Barber v. Deutsche Bank Securities, Inc.

Order, Supreme Court, New York County (Melvin L. Schweitzer, J.), entered July 14, 2011, which granted defendants’ motion to dismiss the complaint for failure to state a cause of action, unanimously affirmed, without cost.

Contrary to plaintiffs contention, the November 19, 2008 letter agreement setting forth the terms of his assignment in Hong Kong (the HK contract) did not expressly modify the at-will provision of the August 6, 2007 letter offering him employment (the offer letter), which explicitly provided that all terms and conditions of his employment were set forth in the offer letter *513and could only be modified by a written agreement or by a change in defendants’ personnel policies. The HK contract contained no provision that expressly promised plaintiff a fixed two-year position in Hong Kong or elsewhere. Indeed, paragraph 7 of the HK contract provided that defendants could terminate plaintiffs Hong Kong assignment at any time and reassign him. Plaintiff has not identified, in either the offer letter or the HK contract, an express limitation on defendants’ right to discharge him (see Novinger v Eden Park Health Servs., 167 AD2d 590, 591 [3d Dept 1990], lv denied 77 NY2d 810 [1991]). Accordingly, the fourth cause of action, which alleges that plaintiff was terminated at the end of the first year of the HK contract without cause and is entitled to his unpaid base salary for the second year, fails to state a cause of action (see Cron v Hargro Fabrics, 91 NY2d 362, 367 [1998]). Plaintiffs at-will employment also renders unviable his fifth cause of action, which alleges breach of the implied covenant of good faith and fair dealing. The terms of the HK contract were plain and clear, leaving plaintiff no room to argue mistaken intent or bad faith (compare Richbell Info. Servs. v Jupiter Partners, 309 AD2d 288, 302 [1st Dept 2003]; see also Nikitovich v O’Neal, 40 AD3d 300 [1st Dept 2007]).

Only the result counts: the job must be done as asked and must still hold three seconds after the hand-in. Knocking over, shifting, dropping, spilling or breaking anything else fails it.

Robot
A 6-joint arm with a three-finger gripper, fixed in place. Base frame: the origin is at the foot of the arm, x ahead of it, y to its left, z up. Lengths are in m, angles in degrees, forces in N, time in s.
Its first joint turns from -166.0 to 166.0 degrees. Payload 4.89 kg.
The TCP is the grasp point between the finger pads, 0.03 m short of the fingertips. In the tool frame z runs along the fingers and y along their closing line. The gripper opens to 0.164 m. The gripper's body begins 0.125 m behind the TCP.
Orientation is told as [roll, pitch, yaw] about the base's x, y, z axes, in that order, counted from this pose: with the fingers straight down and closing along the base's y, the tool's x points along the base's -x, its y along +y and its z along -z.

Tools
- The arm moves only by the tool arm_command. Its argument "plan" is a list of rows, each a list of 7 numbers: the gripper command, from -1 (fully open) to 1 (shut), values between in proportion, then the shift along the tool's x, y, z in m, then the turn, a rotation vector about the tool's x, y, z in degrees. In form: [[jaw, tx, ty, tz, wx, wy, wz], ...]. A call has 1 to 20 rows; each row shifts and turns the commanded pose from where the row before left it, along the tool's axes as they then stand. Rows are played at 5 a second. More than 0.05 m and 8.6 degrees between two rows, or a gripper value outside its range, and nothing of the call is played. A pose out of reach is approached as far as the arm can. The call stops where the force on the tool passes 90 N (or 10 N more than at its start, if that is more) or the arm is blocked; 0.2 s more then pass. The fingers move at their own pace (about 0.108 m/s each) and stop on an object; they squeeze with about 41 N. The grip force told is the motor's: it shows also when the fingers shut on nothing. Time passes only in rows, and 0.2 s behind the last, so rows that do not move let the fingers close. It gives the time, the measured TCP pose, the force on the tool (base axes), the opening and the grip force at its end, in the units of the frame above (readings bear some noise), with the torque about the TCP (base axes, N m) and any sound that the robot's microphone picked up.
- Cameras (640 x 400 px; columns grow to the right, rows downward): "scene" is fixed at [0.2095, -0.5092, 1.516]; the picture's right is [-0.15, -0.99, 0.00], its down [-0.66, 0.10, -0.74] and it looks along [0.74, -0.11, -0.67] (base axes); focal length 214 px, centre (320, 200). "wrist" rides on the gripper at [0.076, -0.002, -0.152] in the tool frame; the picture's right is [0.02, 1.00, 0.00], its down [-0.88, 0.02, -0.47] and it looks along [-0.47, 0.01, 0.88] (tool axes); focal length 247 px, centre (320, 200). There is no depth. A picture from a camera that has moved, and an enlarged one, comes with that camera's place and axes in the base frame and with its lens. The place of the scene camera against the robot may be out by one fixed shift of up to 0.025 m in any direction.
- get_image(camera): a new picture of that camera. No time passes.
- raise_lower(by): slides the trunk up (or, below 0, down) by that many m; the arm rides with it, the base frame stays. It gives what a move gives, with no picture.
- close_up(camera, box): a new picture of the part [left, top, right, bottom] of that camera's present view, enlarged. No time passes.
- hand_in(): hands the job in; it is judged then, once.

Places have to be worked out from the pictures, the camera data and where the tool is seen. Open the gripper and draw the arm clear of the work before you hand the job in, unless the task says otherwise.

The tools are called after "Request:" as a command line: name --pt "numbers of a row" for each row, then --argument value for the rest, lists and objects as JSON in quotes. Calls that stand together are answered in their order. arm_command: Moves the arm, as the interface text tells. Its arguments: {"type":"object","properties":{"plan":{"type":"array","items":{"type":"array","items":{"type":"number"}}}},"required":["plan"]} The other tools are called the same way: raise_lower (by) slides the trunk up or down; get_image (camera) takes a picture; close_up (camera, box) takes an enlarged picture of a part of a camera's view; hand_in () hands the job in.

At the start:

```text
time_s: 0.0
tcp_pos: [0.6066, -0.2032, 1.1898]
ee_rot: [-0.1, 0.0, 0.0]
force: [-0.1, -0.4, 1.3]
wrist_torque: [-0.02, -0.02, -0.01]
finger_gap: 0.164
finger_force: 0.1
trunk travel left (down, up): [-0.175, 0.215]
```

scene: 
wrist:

The first three causes of action are based on an alleged oral promise that plaintiff would be paid a non-discretionary bonus in 2009 if he took the assignment in Hong Kong. It is clear that plaintiffs alleged conduct—uprooting his financial business and disrupting his fiancee’s successful career in New York to go to Hong Kong, where plaintiff had no business contacts or acquaintances—if proved, would constitute partial performance of this oral promise and obviate the no-oral-modification clause in the offer letter (see General Obligations Law § 15-301; Rose v Spa Realty Assoc., 42 NY2d 338, 343-344 [1977]). Moreover, defendants could be equitably estopped to rely upon that clause by their alleged inducement of plaintiff’s “significant and substantial reliance” on the alleged oral promise (see id. at 344). And, in view of plaintiffs at-will employment, the alleged oral promise would not be barred by the Statute of Frauds (see Cron, 91 NY2d at 367).

Nonetheless, the first cause of action, alleging breach of the alleged oral promise, fails to state a cause of action, because the alleged promise was superseded by the HK contract, which provided that any incentive compensation would be awarded at defendants’ sole discretion (see Case v Phoenix Bridge Co., 134 NY 78, 81 [1892]; College Auxiliary Servs. of State Univ. Coll, at Plattsburgh v Slater Corp., 90 AD2d 893 [3d Dept 1982]). The *514HK contract also renders unviable the second cause of action, which alleges breach of the implied covenant of good faith and fair dealing.

The third cause of action alleges that defendants’ failure to pay the orally promised bonus violated Labor Law § 193, which prohibits employers from making deductions from the wages of employees (with certain exceptions). Plaintiff contends that the promised bonus, which was withheld by defendants, fits within the definition of “wages” in Labor Law § 190 (1). Even assuming an enforceable oral promise of a bonus, this cause of action would fail. We do not find that the bonus would constitute wages, since it was discretionary (pursuant to the offer letter) and based at least in part on factors other than plaintiffs own performance, including, according to the complaint, “what would be commensurate with the average of what other Managing Directors of the Natural Resources Group in New York received for 2009” (see Truelove v Northeast Capital & Advisory, 95 NY2d 220, 223-224 [2000]).

We have considered plaintiffs remaining contentions and find them unavailing. Concur—Tom, J.P., Moskowitz, Richter, Manzanet-Daniels and Clark, JJ. [Prior Case History: 32 Misc 3d 1239(A), 2011 NY Slip Op 51642(U).]